When viewed from the Chinese mainland, a hundred miles of water is a long way away and remains a big obstacle if Beijing intends to take military action anytime soon against Taiwan following the island’s election of a new president and a legislature controlled by pro-independence parties, an international security expert said Tuesday.
Speaking Tuesday at the Atlantic Council in Washington, D.C., Thomas L. McNaugher, a professor at Georgetown University, said, an amphibious assault would be “an extremely dicey operation” for a military still dominated by its army and having no recent experience in that kind of warfare.
“Right now, they’re capable of moving about two divisions at a time” over water, he said in answer to a question.
“But they’re working on” overcoming those shortfalls.
Roger Cliff, a fellow of the council’s Brent Scowcroft Center on International Security, said despite China’s 600 percent increase in real-term defense spending over the past 20 years “important weaknesses remain” in technology, logistics, training and organization.
An example he used was maintaining equipment in the field. It “has to be sent back to the factory for maintenance and repair,” making sustained operations difficult. Cliff also cited shortfalls in underway replenishment and aerial refueling.
While China has changed its military doctrine from “positional warfare” since 1995—when it launched missiles to intimidate Taiwan—to one based on surprise, deception and indirection used by the United States in Desert Storm, it still retains a centralized structure that does not “encourage risk-taking or creativity,” but “loyalty and obedience.”

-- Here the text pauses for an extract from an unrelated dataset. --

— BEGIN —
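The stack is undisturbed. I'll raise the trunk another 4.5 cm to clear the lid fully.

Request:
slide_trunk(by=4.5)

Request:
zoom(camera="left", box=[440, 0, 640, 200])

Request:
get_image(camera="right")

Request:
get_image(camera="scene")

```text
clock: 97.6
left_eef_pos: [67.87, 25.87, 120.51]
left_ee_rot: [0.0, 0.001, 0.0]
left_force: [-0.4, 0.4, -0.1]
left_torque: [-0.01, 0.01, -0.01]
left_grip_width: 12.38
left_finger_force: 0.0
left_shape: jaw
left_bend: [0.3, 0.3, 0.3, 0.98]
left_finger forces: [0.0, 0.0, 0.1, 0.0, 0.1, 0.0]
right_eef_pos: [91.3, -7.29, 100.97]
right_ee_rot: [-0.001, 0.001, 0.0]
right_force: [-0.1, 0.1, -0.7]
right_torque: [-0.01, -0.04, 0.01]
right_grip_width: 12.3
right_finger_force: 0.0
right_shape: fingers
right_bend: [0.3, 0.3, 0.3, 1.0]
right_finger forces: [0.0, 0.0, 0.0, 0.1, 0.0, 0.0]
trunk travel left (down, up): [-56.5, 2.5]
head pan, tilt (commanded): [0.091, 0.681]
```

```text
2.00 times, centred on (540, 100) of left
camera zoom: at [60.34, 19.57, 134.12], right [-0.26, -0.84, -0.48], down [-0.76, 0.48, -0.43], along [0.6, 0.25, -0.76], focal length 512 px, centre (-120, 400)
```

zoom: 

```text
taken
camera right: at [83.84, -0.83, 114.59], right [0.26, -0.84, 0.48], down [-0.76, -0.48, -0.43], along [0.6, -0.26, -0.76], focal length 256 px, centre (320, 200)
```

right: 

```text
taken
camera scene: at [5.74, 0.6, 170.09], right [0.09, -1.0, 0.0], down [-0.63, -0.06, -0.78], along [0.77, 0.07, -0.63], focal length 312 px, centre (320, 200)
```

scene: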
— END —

In response 20 years ago to China’s attempt to cow the island, which was holding its first presidential election, the United States sent two aircraft carrier battle groups into those waters and were not detected by the Chinese. Taiwan is not a treaty partner with the United States. After recognizing the People’s Republic of China, the Congress passed the Taiwan Relations Act, which, in part, allows United States arms sales to the island.
In a cross-straits conflict, however, Cliff said that China’s numerical superiority could “make up for organizational shortcomings.”

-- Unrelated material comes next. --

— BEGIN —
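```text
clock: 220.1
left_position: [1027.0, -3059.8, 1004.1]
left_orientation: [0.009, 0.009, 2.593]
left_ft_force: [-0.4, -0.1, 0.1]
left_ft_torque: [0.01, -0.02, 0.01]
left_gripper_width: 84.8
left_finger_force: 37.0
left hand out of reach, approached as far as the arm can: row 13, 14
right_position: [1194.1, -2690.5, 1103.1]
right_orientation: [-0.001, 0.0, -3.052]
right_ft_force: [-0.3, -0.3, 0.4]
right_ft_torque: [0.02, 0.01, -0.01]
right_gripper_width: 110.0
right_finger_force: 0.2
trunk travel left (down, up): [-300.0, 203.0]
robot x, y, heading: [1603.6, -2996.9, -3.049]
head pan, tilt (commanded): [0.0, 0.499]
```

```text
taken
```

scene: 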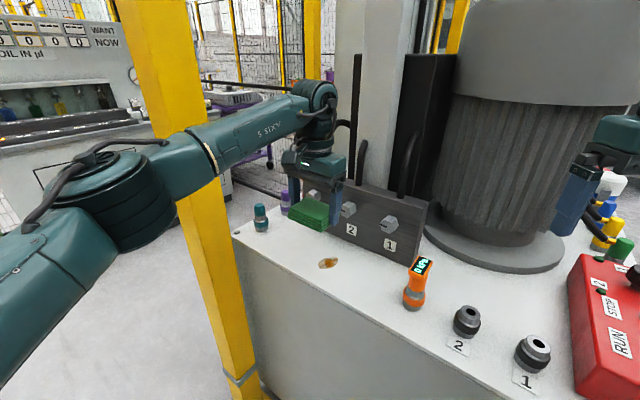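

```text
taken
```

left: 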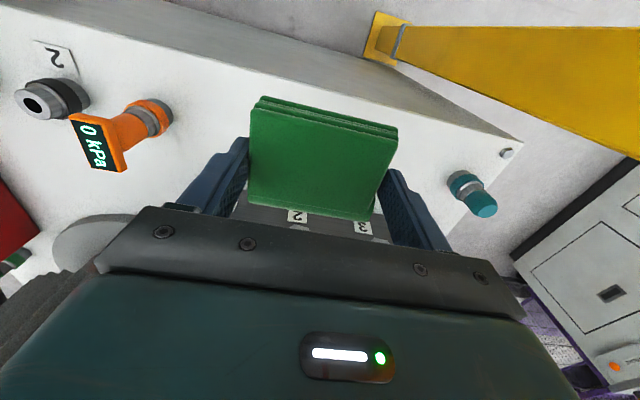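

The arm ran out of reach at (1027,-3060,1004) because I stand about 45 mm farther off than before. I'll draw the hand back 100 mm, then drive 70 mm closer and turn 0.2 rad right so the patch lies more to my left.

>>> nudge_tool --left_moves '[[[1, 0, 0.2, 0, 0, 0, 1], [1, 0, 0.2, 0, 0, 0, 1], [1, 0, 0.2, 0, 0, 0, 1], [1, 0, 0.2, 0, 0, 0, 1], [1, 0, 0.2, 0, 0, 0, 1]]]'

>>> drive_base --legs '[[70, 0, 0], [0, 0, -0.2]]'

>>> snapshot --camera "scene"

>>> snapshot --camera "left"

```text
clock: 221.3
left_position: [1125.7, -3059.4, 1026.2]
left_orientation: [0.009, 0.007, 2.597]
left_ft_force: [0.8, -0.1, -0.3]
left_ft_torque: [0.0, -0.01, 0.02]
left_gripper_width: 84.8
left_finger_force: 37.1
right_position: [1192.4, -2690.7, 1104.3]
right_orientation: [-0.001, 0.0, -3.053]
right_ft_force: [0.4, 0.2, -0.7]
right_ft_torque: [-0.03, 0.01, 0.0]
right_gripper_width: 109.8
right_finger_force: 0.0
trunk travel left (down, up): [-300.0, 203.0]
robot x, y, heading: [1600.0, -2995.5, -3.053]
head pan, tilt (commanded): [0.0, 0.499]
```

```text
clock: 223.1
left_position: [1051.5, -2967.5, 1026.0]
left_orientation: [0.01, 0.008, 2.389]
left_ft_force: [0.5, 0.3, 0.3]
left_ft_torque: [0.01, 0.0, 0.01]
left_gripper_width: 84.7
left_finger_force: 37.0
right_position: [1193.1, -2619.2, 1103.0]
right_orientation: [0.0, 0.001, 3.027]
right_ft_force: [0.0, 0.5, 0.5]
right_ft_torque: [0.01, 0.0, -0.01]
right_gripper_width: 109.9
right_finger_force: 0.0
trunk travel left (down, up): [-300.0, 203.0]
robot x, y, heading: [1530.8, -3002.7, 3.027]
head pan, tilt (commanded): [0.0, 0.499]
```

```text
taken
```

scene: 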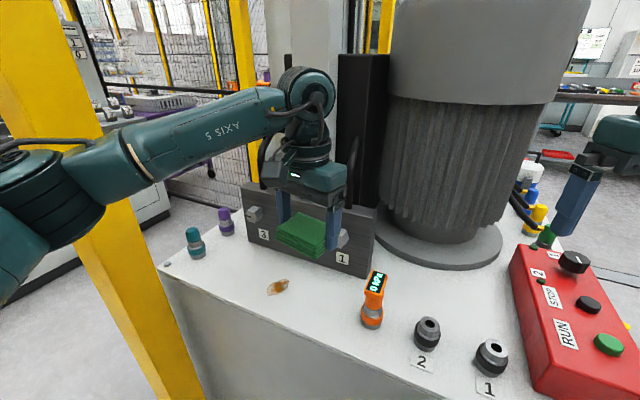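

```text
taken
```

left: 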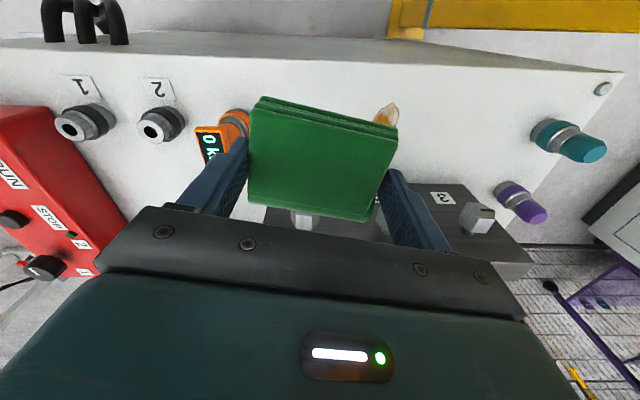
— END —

“The question is still out there” for Beijing in whether to try to recover Taiwan, said Tiffany Ma, the center’s director of political and security affairs. One factor that could cause Chinese to move against Taiwan is that they “no longer see time is on their side” and/or “inattention” on the part of the United States. Inattention “is really the poison here.”
Taiwan’s incoming administration, led by Tsai Ing-wen, has not ratcheted up the rhetoric with the mainland but intends to continue its defense buildup, she said. McNaugher added, based upon what is happening in Hong Kong since it reverted to Chinese control, “the Taiwanese do not want to go back to China.” Taiwan’s economy is booming.

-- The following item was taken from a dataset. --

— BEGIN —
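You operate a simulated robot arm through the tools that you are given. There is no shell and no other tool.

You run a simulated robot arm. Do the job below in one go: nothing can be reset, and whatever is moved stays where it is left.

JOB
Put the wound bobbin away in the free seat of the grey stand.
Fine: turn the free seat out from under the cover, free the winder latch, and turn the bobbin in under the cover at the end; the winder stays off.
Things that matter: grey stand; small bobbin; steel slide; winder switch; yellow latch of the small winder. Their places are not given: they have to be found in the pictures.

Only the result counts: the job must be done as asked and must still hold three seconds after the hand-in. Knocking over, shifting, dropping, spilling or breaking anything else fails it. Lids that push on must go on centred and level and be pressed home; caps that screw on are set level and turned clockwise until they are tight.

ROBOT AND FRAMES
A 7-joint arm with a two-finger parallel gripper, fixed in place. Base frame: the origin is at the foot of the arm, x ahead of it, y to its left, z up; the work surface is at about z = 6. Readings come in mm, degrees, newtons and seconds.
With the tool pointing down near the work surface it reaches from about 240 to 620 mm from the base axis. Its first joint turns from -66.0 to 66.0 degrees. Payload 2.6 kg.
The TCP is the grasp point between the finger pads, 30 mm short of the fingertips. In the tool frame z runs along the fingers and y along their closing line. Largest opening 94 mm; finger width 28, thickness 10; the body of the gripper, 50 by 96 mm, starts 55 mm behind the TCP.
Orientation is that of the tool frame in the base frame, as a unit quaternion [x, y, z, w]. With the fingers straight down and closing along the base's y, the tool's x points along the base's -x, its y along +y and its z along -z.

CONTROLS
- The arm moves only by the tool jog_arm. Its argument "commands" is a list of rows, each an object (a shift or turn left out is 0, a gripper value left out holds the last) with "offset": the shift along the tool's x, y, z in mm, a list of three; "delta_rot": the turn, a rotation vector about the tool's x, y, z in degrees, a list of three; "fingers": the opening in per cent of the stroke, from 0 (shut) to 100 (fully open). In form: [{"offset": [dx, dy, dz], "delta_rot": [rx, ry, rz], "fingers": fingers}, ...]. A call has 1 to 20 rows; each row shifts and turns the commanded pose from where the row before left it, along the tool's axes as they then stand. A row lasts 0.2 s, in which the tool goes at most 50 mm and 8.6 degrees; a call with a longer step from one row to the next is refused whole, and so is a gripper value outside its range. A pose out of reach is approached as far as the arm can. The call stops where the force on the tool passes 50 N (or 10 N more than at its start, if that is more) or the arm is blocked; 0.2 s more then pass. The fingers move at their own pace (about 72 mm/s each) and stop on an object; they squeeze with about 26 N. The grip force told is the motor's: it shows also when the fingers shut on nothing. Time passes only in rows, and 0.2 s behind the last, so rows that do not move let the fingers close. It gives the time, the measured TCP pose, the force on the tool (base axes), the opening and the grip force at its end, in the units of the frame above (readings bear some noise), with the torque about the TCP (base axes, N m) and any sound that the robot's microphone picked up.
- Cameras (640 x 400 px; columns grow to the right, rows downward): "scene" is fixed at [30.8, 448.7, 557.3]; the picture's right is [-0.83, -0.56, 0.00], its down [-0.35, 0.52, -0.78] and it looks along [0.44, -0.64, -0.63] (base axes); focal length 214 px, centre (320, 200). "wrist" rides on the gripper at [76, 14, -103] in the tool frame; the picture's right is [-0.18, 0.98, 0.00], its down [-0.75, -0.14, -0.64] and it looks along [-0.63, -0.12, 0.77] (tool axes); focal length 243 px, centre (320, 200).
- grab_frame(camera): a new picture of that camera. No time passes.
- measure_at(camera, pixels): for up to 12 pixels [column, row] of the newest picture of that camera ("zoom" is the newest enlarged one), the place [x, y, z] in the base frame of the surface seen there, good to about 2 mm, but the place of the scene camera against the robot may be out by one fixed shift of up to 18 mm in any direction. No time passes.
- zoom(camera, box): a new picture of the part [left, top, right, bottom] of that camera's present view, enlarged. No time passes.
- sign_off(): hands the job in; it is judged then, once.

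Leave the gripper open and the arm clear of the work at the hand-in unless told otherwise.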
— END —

In fact, China’s “more assertive stance” in territorial disputes in the East and South China Seas may lead to more regional support for Taiwan, Ma said.
McNaugher said that Taiwan needs to keep at improving its defenses and the United States should look at its basing strategy in the Pacific to include hardening air bases in Japan.
Cliff said Taiwanese defense investments should look to better protecting itself against air and maritime blockade or invasion. In addition to corvettes, modern submarines and mines, Taiwan “needs more platforms, more modern platforms,” such as F-16s, and mobile air-defense systems.
Taiwan earlier announced plans to spend 3 percent of its gross domestic product on defense. Those plans included spending $4 billion for eight diesel-powered submarines, but contracts have not yet been announced.
If there were a blockade, Beijing needs to realize “two can play that game,” McNaugher said, referring to the American Navy’s strong presence in the Pacific.
If there were an invasion, Ma said the Chinese “should not underestimate a people’s will to fight.”